El estigma y la prohibición del suicidio en Occidente se puede trazar al catolicismo medieval. Como tantas otras medidas políticas y económicas disfrazadas de religión, en el medioevo la iglesia católica decidió tornar al suicidio en uno de los pecados más graves, pues el individuo que lo cometía rechazaba un «regalo divino». Se le negaba al suicida el derecho a un entierro católico, a la unción y, ante todo, negándole la entrada al cielo. El suicida se autocondenaba. Además, la familia del suicida podía ser sujeta a sanciones, como por ejemplo, que el rey y la iglesia se apropiaran de todos sus bienes. No sorprende que esta medida se tomara en el medioevo, época en la que los señores feudales se apoyaban en la iglesia para mantener en absoluta pobreza y miseria a sus peones. Me atrevo a conjeturar que en su inicio esta medida fue puramente política y económica: un suicida más significaba un trabajador oprimido menos.

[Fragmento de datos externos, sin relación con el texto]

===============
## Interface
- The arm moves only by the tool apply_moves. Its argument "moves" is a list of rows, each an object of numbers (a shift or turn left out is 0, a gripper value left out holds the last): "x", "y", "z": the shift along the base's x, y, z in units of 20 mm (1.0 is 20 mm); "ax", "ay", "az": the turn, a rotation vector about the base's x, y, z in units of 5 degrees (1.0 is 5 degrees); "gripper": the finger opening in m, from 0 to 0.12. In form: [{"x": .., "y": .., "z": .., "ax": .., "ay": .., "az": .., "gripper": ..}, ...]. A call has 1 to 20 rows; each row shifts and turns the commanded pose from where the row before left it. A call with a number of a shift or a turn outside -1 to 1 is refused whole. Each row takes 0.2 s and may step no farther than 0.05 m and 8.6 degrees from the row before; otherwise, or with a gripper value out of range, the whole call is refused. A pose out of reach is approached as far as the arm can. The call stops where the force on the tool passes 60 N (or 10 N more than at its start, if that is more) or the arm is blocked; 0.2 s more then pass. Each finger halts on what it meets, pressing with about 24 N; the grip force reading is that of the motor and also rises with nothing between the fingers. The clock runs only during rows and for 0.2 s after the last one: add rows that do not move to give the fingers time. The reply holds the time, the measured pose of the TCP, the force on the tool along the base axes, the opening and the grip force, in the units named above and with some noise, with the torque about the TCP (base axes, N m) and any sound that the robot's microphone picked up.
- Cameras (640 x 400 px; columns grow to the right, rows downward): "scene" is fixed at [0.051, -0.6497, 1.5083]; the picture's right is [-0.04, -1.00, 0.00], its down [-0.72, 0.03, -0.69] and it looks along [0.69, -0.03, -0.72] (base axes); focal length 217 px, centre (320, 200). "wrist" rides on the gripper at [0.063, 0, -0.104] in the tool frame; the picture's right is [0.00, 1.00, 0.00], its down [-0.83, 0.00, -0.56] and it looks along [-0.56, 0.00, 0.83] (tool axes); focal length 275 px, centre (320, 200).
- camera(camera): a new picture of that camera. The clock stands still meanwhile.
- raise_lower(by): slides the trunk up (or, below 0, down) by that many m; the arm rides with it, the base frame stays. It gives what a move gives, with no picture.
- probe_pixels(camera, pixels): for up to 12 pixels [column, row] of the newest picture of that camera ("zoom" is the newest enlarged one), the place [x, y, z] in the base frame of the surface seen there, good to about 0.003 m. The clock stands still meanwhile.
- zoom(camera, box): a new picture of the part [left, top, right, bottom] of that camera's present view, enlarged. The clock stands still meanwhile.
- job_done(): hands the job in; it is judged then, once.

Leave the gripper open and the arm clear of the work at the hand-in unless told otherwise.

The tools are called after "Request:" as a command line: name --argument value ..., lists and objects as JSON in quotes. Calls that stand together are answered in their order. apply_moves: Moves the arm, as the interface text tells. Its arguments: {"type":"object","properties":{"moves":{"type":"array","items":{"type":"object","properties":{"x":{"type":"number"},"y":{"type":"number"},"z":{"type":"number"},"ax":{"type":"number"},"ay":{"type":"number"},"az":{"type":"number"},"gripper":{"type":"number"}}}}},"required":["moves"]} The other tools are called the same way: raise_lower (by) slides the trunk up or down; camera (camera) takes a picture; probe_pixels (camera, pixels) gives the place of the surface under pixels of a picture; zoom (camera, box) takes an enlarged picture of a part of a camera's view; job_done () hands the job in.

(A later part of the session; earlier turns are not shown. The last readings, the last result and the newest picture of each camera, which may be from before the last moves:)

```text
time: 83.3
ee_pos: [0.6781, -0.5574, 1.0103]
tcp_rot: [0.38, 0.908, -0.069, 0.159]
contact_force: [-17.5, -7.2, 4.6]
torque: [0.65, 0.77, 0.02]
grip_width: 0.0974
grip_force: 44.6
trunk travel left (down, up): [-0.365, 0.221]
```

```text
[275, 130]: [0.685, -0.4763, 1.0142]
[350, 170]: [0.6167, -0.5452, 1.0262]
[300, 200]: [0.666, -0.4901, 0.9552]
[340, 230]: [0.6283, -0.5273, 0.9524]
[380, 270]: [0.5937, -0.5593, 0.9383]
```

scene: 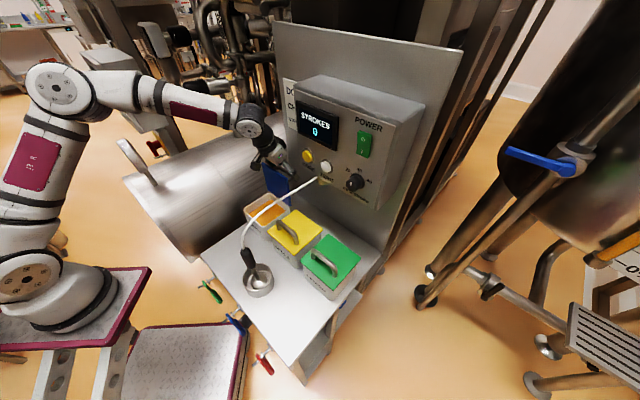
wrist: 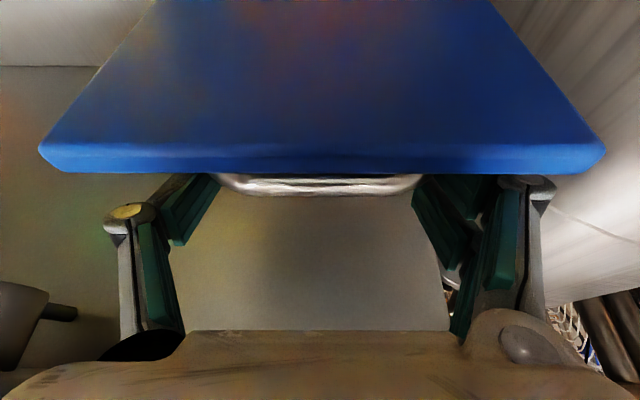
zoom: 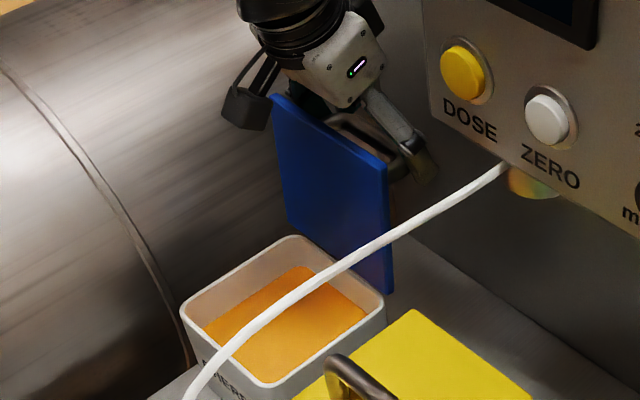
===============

¿Por qué seguimos manteniendo un estigma sobre el suicidio? Quizá por el miedo a la muerte, porque reflexionar sobre el suicidio significa enfrentarse a la propia mortalidad. Quizá porque no queremos, muy comprensiblemente, enfrentar la pérdida de un ser querido y mucho menos enfrentar el sentimiento de rechazo o de abandono que puede surgir de que dicho ser decida dejar la vida, dejarnos a nosotros. Quizá porque en la moral también tenemos la tendencia a regirnos por el «más vale malo por conocido que nuevo por conocer». O quizá se deba a que el instinto de thánatos del que habló Freud se enfrenta al de eros, confrontación entre dos pulsiones que describió el psicoanalista con precisión.  El porqué de estas ganas de aferrarnos a una moral caduca no queda del todo claro, pero es muy claro que estamos aferrados a ella. Tomemos en cuenta que el que no podamos enfrentar nuestra mortalidad no significa que podemos prohibir o condenar a quien decide enfrentarla y llevar la confrontación al acto. No podemos castigar a otros por nuestras deficiencias.

Sin afán de ser alarmista, si el derecho a decidir la propia muerte no se acepta como tal, se está negando el derecho inalienable más fundamental: el derecho a la vida. Sí, somos seres sociales y vivimos en comunidades, nuestros actos afectan a los demás, ¿pero de qué sirve proteger el derecho a vivir la vida si este es más bien una imposición? El derecho a la vida es y seguirá siendo una mera ilusión hasta que se deje de pensar el vivir como obligación; hasta que se acepte que morir es algo que todos podemos desear (y, según Freud, deseamos a nivel inconsciente); hasta que logremos respetar la voluntad del otro sobre su vitalidad y sobre su mortalidad; hasta que se acepte que tenemos el derecho a actuar sobre la pulsión de thánatos.

Vivir es una opción, nunca una obligación.~

Notas:
[1] En Irlanda el suicidio no se despenalizó hasta hace diez años, 1993. En los Estados Unidos la despenalización del suicidio fue un proceso lento que comenzó en la década de 1960 y culminó a mediados de la década de 1990; sin embargo, en algunos estados el suicidio asistido, o eutanasia, es completamente legal y no trae consecuencias de ningún tipo para los involucrados. En Inglaterra el suicidio se descriminalizó con el Suicide Act de 1961. En 1972, Canadá abolió al suicidio del Código Penal de Canadá.